Bernard Sumner, parcours d’un « low profile genius »

Bernard Sumner vient d’avoir 69 ans. L’ anniversaire, le quatre janvier 2025, de celui qu’on surnomme « Barney », est une date qui relève de l’histoire personnelle, mais aussi, puisque Sumner est une personne publique, est un marqueur de temps d’un intérêt collectif. Un signifiant pour tout fan de longue date de Joy Division et New Order, en général. Plus particulièrement, sans doute, pour celles et ceux qui découvrirent les deux groupes pratiquement à l’instant T… C’est à dire au début de l’histoire ou presque ( l’été 1981 en ce qui me concerne) et la suivirent en temps réel. Une vie avec New Order ?Parenthèse souvenir, les quatre minutes où j’entendis Joy Division pour la première fois, restent à jamais dans ma mémoire, instant devenu intemporel. Il s’agissait du spectorien « Atmosphere », avec son énorme basse en slide, ses roulements de toms de batterie sur lesquels se posait un synthétiseur aussi mélancolique qu’il était alors analogique, recueillant après une introduction à vous retourner les sens, les mots et la voix d’un Ian Curtis plaquant un unique accord de do majeur sur une guitare Vox Phantom, modèle dont aucun guitariste ne voudrait (ou pourrait) jouer sérieusement. Je résume ( mais vous l’avez saisi) : découvrir Joy Division est une révélation quand on a 19 ans… Plus encore si nul ne vous en a jamais parlé avant, parce que le paysage musical tout autour n’a rien en commun avec ce que vous venez d’entendre. Le même ressenti s’applique à New Order. Nous allons voir pourquoi.

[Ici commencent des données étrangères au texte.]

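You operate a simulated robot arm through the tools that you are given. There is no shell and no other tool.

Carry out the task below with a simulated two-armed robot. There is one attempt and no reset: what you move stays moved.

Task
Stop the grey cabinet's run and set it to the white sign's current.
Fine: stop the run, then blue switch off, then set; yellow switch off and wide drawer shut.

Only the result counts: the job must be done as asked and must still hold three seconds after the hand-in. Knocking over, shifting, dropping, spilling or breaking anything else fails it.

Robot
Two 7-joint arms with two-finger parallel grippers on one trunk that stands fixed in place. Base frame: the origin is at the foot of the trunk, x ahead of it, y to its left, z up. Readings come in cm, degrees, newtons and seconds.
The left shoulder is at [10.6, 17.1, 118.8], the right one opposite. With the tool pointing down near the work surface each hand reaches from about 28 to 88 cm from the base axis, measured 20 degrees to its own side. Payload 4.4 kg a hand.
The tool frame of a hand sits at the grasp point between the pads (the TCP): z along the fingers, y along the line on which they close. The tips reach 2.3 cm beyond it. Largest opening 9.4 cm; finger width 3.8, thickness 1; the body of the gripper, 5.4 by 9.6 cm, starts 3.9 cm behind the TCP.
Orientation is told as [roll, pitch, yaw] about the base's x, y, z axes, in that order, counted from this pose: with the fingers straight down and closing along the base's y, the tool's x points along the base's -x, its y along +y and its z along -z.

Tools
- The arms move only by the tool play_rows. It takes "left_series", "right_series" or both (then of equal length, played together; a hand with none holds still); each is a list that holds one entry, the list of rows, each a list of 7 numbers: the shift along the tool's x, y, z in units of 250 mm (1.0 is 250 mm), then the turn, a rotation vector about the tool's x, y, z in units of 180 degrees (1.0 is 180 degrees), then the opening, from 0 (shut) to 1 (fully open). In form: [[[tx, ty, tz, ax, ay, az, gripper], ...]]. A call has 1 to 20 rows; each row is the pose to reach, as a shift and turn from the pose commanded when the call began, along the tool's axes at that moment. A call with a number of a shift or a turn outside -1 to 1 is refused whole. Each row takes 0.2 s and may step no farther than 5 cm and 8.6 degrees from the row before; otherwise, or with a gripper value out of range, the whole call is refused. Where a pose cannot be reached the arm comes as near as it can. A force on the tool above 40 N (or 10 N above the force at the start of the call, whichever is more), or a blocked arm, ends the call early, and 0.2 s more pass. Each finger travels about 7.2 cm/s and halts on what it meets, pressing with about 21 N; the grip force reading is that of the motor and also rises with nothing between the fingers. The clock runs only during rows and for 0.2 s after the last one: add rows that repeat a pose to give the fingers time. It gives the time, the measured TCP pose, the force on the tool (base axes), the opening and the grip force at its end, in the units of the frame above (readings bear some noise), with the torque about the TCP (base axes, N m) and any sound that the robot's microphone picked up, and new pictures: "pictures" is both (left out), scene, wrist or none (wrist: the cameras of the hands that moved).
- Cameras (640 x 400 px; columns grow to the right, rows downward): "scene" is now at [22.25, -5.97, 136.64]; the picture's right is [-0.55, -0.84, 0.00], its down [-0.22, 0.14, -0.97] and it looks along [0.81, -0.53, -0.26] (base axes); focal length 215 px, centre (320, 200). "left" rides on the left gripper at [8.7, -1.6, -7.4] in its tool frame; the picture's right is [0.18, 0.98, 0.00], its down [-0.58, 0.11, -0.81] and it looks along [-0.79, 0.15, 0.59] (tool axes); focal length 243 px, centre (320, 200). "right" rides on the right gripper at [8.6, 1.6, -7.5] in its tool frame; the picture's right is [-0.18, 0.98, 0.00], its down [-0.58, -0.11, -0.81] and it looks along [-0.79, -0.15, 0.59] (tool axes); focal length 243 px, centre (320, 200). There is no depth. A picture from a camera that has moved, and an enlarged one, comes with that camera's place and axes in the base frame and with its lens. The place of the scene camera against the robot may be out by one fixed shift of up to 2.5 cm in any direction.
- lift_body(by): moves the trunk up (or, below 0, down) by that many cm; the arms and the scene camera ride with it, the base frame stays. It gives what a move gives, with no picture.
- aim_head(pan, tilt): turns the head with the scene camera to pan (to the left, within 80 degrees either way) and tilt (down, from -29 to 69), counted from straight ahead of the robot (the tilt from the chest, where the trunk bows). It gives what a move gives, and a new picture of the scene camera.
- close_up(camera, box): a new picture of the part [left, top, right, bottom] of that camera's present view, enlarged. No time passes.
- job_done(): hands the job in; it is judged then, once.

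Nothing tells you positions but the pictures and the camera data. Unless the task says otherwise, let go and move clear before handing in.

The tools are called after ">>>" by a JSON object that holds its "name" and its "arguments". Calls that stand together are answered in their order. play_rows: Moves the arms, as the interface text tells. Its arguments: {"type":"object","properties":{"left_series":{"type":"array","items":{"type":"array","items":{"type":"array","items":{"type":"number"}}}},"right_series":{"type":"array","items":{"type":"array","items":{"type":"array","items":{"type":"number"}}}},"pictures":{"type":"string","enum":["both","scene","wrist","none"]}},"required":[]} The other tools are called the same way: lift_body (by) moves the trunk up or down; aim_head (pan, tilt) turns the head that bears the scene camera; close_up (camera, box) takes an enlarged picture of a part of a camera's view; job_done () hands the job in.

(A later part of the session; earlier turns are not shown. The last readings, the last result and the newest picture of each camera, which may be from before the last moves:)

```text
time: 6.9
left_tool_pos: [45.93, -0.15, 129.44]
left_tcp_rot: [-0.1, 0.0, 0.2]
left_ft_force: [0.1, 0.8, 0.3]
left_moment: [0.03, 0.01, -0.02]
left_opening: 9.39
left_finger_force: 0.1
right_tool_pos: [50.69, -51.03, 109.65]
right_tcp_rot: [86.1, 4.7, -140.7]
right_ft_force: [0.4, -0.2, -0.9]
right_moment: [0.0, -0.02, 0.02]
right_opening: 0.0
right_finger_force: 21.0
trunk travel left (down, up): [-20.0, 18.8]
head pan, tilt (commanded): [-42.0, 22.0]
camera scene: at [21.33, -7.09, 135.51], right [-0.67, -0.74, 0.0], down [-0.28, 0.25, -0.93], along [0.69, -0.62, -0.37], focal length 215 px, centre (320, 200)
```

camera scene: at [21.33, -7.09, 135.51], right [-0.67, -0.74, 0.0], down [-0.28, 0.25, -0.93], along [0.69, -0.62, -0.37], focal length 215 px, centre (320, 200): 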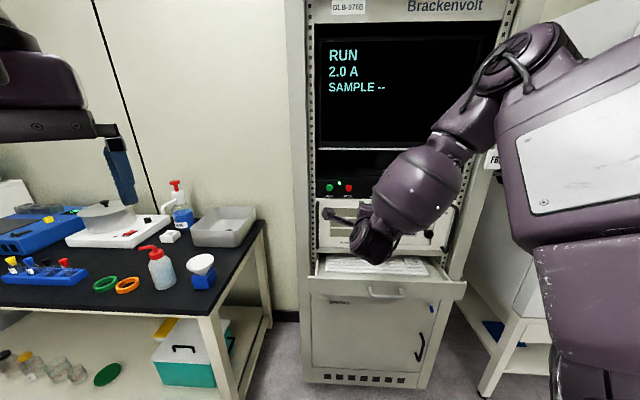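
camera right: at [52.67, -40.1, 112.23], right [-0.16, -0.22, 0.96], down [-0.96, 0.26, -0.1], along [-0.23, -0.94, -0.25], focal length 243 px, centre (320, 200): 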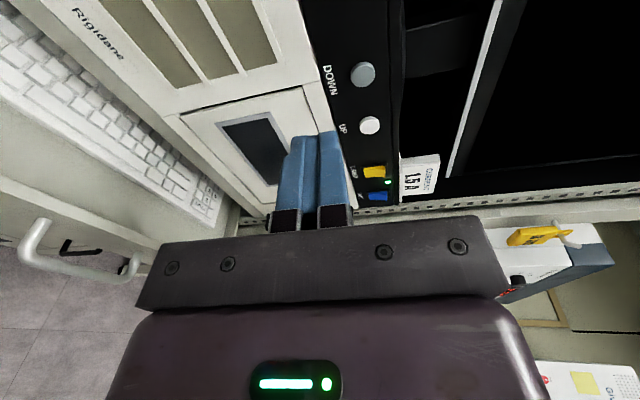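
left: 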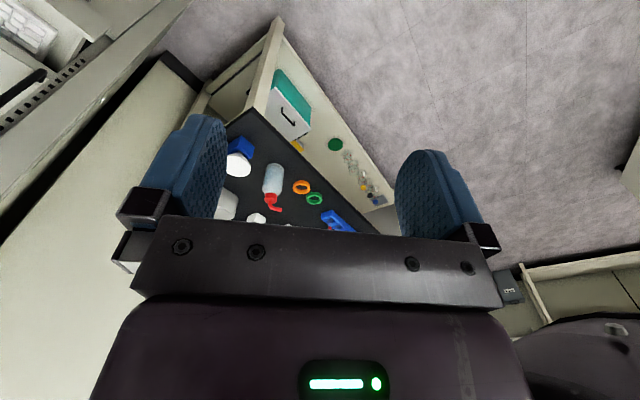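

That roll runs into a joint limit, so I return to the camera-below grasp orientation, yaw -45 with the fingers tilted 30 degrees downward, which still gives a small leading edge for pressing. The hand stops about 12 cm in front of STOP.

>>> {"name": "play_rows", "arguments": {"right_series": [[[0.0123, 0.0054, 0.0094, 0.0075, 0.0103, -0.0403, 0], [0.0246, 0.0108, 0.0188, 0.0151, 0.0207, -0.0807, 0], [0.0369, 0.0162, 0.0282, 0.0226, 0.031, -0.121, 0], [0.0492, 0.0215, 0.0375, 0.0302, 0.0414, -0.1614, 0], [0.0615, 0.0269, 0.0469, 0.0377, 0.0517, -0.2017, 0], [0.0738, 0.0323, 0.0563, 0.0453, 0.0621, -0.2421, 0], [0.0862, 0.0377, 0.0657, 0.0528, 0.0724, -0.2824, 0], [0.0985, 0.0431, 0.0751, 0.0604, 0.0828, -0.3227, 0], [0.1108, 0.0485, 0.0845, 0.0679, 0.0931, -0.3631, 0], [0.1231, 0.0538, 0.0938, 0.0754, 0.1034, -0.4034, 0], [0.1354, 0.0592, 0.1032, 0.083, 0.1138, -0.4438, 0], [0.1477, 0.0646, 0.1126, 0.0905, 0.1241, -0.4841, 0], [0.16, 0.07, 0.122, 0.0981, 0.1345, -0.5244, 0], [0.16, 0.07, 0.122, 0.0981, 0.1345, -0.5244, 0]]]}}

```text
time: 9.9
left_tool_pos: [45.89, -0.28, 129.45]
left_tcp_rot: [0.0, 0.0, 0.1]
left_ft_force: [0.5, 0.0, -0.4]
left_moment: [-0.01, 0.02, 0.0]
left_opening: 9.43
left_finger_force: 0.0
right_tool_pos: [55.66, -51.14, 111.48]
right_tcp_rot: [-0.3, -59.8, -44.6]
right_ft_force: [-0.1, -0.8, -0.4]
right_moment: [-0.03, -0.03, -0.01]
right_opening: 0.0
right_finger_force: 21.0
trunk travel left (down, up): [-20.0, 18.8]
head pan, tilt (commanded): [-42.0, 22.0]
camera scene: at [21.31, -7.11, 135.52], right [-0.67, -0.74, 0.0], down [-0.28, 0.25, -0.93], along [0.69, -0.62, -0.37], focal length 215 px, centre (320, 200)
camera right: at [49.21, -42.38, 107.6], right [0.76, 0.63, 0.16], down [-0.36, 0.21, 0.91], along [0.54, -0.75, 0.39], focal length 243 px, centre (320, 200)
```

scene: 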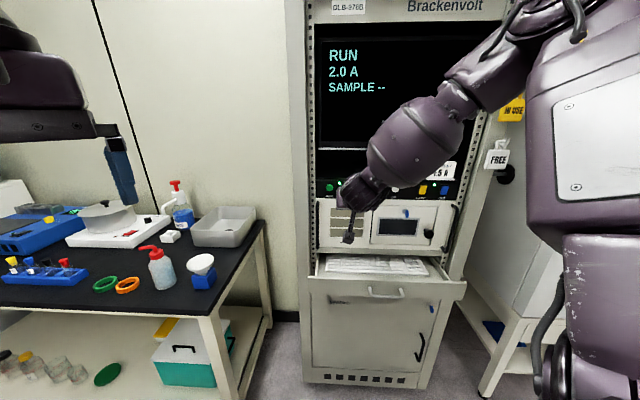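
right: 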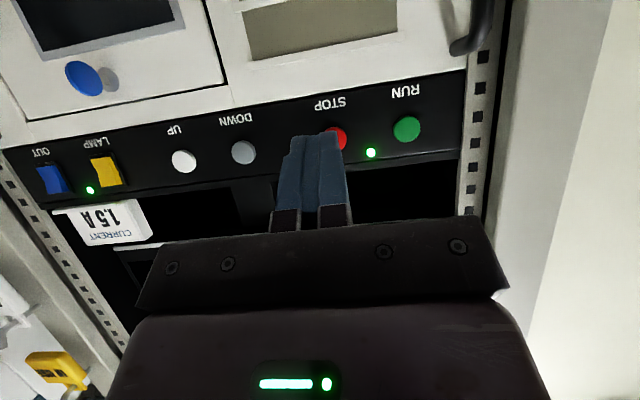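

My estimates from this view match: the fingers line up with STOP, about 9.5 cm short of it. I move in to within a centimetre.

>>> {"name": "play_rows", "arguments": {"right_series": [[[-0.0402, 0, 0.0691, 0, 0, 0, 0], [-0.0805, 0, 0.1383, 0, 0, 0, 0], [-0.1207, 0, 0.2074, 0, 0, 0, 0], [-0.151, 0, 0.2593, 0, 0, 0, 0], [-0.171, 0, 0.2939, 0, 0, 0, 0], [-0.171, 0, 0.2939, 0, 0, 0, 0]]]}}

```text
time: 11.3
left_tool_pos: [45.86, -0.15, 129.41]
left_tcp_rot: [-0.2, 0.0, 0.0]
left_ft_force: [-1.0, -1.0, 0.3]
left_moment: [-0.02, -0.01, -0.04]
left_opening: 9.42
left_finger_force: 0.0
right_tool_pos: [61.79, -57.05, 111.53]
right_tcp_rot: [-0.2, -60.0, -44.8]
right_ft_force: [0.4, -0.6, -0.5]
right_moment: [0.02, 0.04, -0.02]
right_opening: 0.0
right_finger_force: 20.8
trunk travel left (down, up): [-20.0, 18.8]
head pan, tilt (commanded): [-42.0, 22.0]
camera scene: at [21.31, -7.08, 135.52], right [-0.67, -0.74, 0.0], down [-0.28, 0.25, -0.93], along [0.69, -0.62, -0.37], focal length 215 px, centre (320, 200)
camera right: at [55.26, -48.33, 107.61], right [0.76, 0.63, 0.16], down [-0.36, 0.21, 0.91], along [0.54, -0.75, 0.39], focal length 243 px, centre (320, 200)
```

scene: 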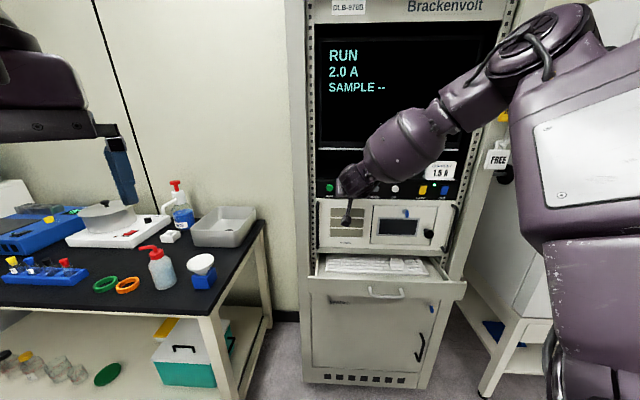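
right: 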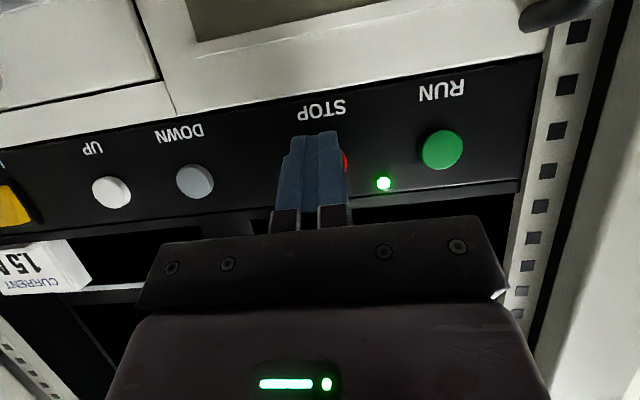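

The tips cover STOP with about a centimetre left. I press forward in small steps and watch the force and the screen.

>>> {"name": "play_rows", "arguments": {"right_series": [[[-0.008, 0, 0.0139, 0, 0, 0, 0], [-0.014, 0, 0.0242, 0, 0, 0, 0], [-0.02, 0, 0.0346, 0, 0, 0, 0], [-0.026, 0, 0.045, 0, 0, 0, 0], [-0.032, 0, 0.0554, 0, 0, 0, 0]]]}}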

Je reviens ainsi à Bernard Sumner qui n’est pas le moindre acteur de cette affaire relevant de l’émotion, de l’art et de l’histoire de la musique dans la pop culture. L’homme est tout d’abord guitariste pour Joy Division ( 1977/1980). Ecraseur de riffs sur SG Gibson standard ou sur une Shergold Masquerader millésimée 70’s, si britannique, instrument devenu pratiquement introuvable aujourd’hui. Ensuite il se fera, à temps partiel, joueur de synthétiseur en kit assemblé à la maison ( faute de mieux et de moyens financiers),  développant l’utilisation de claviers pour Closer, second et dernier album d’un groupe fondé dans l’élan de la vague punk. Le son de Joy Division fût évolutif: ne le lui doit-on pas? Parce qu’il est curieux de sonorités nouvelles, Bernard Sumner porte un intérêt particulier, partagé par les autres membres de Joy Division, pour le krautrock de Düsseldorf, genre musical apparu dans l’industrieuse Ruhr au début des années 1970. Le style est popularisé par Kraftwerk et leur « Trans Europ Express » robotique dont Curtis était un grand fan. Un musicien chercheur, ce jeune Bernard. Pas un guitar hero à proprement parler, mais un garçon attentif au monde musical et déterminé.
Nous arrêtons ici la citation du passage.